*Collected material*.
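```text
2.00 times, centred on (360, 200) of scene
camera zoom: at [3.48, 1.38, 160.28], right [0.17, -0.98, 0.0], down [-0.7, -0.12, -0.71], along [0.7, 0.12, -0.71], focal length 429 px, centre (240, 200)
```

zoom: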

*Exercise objective*.
Display every line of the listing that contains the string "zoom".

*Output of the exercise*.
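camera zoom: at [3.48, 1.38, 160.28], right [0.17, -0.98, 0.0], down [-0.7, -0.12, -0.71], along [0.7, 0.12, -0.71], focal length 429 px, centre (240, 200)
zoom: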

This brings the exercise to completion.